Removing Russia from the Worldwide Interbank Financial Telecommunication (SWIFT) network could undermine Russia’s ability to trade with most of the world and deal a heavy blow to its economy.
But on Thursday, the United States and the European Union chose not to cut Russia off SWIFT while leaving the door open to reconsider the possibility.
The Exquisite Post takes a look at the payment system and its relevance to the crisis in Ukraine.
What is SWIFT and what does it do?
SWIFT is a network banks use to send secure messages about money transfers and other transactions.
More than 11,000 financial institutions in nearly 200 countries use SWIFT, making it the backbone of the international financial transfer system.
Who owns SWIFT?
SWIFT is a cooperative company under Belgian law. On its website, it says, “owned and controlled by its shareholders.” [financial institutions] It represents approximately 3,500 companies from all over the world”.
The system is overseen by the G10 central banks as well as the European Central Bank, and its lead auditor is the Belgian National Bank.
What is the relationship between SWIFT and Russia?
According to the Russian National SWIFT Association, Russia is the second country with the most users, after the United States, with approximately 300 Russian financial institutions belonging to the system.
More than half of Russia’s financial institutions are members of SWIFT.
Alicia García Herrero, Asia Pacific chief economist at Natixis in Hong Kong, said that banning Russia from SWIFT would be a serious blow to the country.
“[It’s a big deal] because no debt or trade finance payments can be made. It’s bigger than stopping the EU’s gas imports from Russia,” García Herrero told Al Jazeera.
What did Russia say?
Nikolay Zhuravlev, vice-chairman of the Federation Council, acknowledged in January that the country’s removal from the network is a possibility.

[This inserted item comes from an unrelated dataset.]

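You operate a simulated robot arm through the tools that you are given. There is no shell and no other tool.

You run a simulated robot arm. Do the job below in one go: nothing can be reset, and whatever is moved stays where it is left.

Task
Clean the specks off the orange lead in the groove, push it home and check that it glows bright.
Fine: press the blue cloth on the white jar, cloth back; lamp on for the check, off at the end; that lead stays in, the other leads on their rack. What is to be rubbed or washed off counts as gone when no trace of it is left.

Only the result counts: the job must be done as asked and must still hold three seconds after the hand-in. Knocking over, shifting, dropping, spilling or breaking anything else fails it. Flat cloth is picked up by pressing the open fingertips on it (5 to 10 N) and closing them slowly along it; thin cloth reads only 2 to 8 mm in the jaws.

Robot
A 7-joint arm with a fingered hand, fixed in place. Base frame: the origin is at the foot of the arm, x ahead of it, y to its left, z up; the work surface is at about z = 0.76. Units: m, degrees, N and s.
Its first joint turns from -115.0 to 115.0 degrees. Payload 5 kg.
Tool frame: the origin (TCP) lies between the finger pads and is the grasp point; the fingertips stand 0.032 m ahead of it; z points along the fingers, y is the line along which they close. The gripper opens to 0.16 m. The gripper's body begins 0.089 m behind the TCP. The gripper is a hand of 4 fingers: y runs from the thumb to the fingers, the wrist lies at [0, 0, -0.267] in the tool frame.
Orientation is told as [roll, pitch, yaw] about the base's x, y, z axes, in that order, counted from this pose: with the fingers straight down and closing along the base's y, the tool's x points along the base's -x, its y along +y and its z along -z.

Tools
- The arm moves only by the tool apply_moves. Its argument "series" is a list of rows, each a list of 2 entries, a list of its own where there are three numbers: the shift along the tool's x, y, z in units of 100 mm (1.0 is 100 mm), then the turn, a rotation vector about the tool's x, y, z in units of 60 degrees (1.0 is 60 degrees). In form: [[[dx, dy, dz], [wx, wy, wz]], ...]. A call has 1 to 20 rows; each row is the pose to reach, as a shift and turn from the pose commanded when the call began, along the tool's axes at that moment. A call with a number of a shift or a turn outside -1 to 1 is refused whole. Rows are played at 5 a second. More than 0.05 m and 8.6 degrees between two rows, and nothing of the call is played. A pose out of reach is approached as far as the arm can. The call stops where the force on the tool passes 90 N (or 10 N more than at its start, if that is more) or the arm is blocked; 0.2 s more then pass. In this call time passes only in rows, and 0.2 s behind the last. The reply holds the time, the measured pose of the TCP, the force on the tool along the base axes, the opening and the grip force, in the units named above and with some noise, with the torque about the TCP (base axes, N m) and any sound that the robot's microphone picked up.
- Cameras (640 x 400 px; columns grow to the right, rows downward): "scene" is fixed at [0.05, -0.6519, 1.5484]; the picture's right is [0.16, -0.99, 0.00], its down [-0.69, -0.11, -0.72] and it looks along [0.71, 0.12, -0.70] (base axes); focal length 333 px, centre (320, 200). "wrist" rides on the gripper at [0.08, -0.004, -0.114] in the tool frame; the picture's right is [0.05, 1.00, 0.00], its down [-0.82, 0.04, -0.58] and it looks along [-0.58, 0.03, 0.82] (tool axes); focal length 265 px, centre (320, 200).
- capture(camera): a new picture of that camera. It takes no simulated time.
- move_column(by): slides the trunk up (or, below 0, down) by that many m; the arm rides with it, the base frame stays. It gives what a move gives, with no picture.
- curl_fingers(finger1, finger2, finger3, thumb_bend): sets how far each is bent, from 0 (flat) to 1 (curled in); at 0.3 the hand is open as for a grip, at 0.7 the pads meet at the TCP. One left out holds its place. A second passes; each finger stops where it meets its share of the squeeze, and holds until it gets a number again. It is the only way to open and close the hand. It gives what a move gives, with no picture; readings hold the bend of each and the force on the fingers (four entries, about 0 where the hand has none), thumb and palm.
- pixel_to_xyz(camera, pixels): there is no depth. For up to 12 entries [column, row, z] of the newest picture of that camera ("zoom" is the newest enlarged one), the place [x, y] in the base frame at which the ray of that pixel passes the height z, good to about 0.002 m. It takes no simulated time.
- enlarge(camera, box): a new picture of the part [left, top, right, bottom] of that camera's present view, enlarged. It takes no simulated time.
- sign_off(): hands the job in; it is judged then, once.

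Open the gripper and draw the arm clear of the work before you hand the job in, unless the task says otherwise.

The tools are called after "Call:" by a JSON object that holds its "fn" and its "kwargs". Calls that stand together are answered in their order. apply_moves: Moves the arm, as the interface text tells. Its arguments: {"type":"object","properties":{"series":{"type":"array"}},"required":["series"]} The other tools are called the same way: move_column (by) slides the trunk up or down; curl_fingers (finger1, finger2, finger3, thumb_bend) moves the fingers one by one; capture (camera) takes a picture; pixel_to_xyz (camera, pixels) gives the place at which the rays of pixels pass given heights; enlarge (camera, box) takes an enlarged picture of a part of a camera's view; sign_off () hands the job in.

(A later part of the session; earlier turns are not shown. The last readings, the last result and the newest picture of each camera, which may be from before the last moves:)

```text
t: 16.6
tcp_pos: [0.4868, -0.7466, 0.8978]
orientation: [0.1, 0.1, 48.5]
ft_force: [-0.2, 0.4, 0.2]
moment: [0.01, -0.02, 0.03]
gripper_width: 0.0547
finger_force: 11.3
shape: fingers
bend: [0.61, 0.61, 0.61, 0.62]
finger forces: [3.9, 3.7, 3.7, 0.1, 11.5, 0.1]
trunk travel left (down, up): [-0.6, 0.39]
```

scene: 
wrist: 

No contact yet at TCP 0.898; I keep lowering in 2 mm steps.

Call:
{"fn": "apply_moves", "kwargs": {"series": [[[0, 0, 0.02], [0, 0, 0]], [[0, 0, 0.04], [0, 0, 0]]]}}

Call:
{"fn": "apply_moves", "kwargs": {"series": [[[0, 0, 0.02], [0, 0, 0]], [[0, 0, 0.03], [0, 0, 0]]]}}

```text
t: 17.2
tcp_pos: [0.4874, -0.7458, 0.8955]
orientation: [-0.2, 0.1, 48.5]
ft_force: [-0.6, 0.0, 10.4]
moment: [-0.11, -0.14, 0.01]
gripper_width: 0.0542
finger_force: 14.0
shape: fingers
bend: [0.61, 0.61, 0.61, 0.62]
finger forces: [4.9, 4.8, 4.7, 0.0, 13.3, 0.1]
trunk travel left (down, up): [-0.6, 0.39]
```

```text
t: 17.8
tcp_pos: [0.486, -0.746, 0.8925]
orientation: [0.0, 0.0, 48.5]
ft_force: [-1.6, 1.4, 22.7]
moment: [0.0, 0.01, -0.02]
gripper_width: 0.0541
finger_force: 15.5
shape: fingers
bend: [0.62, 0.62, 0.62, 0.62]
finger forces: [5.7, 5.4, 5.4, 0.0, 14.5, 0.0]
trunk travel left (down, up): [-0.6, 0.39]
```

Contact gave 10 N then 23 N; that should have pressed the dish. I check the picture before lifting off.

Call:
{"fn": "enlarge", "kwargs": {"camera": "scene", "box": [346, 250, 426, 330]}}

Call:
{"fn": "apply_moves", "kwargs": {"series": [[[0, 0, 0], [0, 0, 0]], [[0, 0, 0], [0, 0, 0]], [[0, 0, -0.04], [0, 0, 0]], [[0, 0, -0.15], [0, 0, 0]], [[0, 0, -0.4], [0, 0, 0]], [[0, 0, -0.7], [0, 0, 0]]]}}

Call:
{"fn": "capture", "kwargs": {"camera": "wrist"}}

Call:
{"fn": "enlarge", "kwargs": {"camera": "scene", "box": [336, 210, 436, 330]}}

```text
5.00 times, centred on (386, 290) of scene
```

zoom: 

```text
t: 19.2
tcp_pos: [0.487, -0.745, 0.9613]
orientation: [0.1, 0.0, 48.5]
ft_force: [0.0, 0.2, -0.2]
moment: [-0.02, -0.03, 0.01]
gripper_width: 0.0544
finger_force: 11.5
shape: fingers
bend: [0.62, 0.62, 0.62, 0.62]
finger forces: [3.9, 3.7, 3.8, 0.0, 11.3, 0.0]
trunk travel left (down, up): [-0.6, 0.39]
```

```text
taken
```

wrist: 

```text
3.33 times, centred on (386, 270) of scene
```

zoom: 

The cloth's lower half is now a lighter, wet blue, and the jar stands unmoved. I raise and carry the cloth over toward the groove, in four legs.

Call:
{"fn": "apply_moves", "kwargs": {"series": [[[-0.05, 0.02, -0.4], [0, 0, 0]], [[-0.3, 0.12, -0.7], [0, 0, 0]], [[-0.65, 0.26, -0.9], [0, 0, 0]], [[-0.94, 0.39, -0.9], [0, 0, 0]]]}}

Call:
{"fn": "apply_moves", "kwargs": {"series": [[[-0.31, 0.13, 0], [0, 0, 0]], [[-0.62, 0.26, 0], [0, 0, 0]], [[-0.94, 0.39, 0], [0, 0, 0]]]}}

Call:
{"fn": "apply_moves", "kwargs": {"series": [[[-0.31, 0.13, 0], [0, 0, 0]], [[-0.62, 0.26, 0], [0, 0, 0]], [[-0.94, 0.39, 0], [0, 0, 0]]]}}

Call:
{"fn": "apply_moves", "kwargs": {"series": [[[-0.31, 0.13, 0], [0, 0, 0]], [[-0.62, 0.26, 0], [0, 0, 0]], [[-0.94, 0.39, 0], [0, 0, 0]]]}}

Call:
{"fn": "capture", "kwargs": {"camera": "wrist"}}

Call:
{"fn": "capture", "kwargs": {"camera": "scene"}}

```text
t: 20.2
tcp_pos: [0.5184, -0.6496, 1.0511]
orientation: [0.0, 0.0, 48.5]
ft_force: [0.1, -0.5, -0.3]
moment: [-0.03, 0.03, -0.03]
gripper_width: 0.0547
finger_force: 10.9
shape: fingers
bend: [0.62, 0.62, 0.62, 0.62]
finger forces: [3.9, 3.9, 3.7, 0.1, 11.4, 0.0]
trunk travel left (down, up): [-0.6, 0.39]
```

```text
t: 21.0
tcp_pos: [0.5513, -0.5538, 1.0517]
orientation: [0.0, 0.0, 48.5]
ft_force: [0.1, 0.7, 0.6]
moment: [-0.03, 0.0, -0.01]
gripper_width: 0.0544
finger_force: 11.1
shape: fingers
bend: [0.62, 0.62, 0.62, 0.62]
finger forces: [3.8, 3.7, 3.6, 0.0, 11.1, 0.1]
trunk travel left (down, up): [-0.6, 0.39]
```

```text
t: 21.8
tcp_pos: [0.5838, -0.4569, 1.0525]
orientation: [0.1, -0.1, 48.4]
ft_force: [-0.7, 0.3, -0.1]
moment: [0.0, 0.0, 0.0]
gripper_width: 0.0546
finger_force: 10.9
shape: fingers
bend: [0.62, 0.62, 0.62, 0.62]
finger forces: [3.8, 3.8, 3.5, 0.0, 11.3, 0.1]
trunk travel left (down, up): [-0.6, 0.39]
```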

“SWIFT is a barter system, a service. Therefore, if Russia leaves SWIFT, we will not receive [foreign] currency, but buyers, European countries in the first place, will not buy our goods – oil, gas, metals and other important components of their imports. Do they need this? I’m not sure,” said Zhuravlev, according to the Russian agency TASS.
Zhuravlev also noted that while SWIFT is appropriate, it is not the only way to transfer money, and a decision such as suspending a country would require unanimity among members.

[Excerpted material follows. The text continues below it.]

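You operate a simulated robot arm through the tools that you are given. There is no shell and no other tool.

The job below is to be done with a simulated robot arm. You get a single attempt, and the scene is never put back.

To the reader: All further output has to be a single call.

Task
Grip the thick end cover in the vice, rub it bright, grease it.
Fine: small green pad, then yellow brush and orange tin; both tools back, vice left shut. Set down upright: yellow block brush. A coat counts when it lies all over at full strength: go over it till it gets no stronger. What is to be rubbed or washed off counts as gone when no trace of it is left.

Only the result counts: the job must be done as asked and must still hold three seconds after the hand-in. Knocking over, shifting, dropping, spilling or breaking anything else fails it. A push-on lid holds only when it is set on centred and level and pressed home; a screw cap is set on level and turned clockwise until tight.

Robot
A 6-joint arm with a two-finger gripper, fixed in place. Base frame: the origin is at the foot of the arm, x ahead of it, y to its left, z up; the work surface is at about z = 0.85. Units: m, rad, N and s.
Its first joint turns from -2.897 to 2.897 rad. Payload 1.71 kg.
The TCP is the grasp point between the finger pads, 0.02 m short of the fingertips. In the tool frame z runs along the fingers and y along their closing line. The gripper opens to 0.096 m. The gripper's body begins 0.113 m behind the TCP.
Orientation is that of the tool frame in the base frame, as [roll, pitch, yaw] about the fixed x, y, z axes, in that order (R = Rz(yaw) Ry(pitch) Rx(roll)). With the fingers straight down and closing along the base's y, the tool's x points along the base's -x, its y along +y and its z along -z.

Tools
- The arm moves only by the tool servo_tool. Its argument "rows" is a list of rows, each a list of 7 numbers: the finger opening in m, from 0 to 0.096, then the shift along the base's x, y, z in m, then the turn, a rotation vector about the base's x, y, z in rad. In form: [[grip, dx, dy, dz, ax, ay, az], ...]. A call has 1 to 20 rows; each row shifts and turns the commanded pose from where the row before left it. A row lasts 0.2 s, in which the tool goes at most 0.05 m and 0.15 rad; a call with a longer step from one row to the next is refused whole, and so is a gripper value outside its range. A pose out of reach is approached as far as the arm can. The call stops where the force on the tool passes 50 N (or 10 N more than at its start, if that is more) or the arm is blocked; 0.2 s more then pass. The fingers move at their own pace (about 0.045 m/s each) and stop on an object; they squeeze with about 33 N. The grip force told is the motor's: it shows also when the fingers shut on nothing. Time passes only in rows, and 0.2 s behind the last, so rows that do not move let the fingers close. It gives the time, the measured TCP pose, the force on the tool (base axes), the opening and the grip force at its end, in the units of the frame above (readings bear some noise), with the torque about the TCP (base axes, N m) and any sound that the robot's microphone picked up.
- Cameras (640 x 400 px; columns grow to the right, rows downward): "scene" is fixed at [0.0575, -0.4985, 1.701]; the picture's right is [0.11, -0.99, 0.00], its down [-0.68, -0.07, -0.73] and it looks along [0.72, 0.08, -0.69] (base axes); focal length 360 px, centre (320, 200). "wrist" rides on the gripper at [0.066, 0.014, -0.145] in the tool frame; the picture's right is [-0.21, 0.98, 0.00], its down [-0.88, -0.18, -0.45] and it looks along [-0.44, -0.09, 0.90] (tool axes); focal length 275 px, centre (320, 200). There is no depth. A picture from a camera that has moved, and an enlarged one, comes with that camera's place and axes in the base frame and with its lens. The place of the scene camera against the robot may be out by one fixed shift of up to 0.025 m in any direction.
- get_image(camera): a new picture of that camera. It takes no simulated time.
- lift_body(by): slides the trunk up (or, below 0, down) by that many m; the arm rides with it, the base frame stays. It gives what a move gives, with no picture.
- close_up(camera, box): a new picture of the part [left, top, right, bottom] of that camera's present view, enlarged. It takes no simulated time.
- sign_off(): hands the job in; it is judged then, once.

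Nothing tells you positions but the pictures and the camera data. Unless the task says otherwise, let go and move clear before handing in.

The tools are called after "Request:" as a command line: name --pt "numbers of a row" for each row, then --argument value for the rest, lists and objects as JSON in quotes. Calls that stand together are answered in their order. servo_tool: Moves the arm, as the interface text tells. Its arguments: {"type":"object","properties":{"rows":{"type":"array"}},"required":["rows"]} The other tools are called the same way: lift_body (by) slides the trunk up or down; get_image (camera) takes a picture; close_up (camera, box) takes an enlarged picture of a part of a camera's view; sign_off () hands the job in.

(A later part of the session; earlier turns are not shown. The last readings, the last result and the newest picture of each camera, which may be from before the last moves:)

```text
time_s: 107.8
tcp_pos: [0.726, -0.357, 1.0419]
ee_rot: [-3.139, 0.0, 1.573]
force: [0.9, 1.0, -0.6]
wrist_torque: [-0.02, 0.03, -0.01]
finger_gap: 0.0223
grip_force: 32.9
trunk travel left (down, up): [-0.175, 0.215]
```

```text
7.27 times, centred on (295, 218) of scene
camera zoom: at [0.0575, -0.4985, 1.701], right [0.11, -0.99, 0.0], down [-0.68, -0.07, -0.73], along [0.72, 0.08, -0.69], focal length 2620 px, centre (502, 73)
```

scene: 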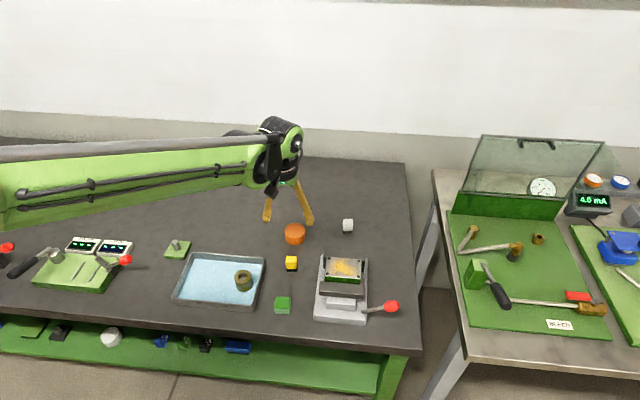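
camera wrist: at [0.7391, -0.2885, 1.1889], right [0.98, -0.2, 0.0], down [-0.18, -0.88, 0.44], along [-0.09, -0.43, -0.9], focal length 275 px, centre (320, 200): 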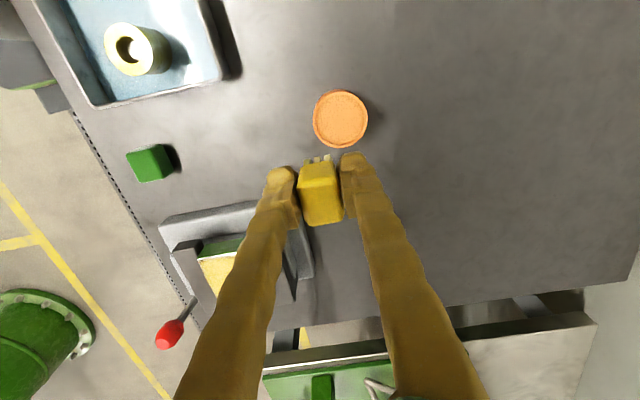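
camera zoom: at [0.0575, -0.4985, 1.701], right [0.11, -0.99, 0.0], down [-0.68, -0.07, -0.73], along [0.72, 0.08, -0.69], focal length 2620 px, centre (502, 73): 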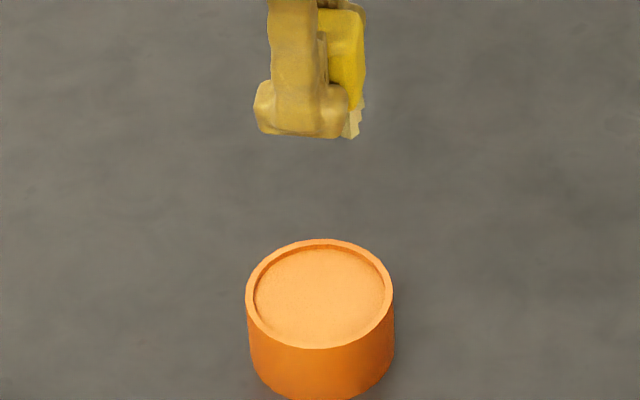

“SWIFT is a European company, an association spanning many countries,” said Zhuravlev.
It takes a single decision from all participating countries to decide on the disconnection… I’m not sure other countries, especially those with a significant share of trade with Russia, will support the shutdown.
Is Russia’s removal from SWIFT a credible threat?
Tactically, “the advantages and disadvantages are debatable,” Guntram Wolff, director of the Brussels-based Bruegel think tank, told AFP news agency.
In practical terms, being excluded from SWIFT means that Russian banks cannot use it to make or receive payments with foreign financial institutions.
Western countries had threatened to exclude Russia from SWIFT after it annexed Crimea in 2014.
But excluding such a large economy – Russia is a major oil and gas exporter – could have significant ramifications for other countries as well.
Dutch Prime Minister Mark Rutte acknowledged on Thursday that the ban is “sensitive” for some EU countries because it would have “an enormous impact on ourselves”.
“It would be a real headache operationally,” Wolff said, adding that the impact would be particularly large for European countries that do important trade with Russia, which supplies 41 percent of the continent’s natural gas.
Herrero said excluding Russia would be “costly for bondholders, EU banks and energy importers”.
Such a ban could also encourage Moscow to accelerate the development of an alternative transfer system with China or other countries, potentially weakening US dominance over the financial system.